There can be no gainsaying the fact that APGA suffered neglect in the past. Governor Obiano has been mindful not to abandon the party faithful that helped him come to power. It is not necessary to alienate party supporters from the system just to prove that government is a serious business. By rallying members of the party and giving them a sense of belonging, Obiano has struck the fine balance to hold government and party together. Interestingly, Obiano, dismissed by critics as a political neophyte, has recognised the place of party caucuses and their input in decision-making. 

On the strength of this new cohesion in the party, Obiano  further rose to the occasion by widening the territorial spread of the party’s presence in the country.  APGA’s current marketability is to be seen in not just the fact of having governorship candidates in Zamfara, Oyo, Nassarawa and Lagos states in the 2015 elections for the first time but also in the impressive quality of the candidates.
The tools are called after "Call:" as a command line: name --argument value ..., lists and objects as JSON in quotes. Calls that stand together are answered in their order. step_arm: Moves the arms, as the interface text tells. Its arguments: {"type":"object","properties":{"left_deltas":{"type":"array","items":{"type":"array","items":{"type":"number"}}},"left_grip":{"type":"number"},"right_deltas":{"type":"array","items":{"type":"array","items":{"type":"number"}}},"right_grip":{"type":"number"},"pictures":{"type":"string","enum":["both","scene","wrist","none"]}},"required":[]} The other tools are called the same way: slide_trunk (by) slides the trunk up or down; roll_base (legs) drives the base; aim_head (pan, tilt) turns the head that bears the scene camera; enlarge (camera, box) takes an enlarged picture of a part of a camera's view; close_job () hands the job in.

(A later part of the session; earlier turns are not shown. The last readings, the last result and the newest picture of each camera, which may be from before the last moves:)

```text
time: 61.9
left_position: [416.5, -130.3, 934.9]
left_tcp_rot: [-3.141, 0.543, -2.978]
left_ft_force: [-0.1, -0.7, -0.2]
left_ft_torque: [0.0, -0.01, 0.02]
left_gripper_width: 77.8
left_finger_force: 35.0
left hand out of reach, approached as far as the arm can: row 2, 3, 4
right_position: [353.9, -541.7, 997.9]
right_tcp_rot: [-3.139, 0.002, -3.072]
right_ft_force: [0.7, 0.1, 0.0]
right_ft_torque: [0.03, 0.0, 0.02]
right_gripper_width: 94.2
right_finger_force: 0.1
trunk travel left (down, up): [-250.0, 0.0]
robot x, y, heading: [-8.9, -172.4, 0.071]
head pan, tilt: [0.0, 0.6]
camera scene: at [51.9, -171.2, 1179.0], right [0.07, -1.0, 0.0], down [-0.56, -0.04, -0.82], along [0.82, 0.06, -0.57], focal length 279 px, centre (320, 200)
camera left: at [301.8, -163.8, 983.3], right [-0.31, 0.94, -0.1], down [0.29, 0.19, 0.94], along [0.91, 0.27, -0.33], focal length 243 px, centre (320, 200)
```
The quest to take APGA to the front row of the Fourth Republic’s political parties was perhaps best illustrated in the narrow and controversial loss of the Abia State governorship by APGA’s Alex Otti. Indeed, Obiano made one of the most powerful political statements in the country in 2015 with the defection of 21 former PDP House of Assembly members to APGA.

With APGA members strongly mobilised around this vision and the party assuming the force of a vehicle of social reconstruction, it was a mission impossible for the usurpers. And with NdiAnambra savouring the leap in their fortunes under Obiano, the return of the Working Willie as the APGA candidate for the November 18, 2017, governorship poll was a passionate prayer answered.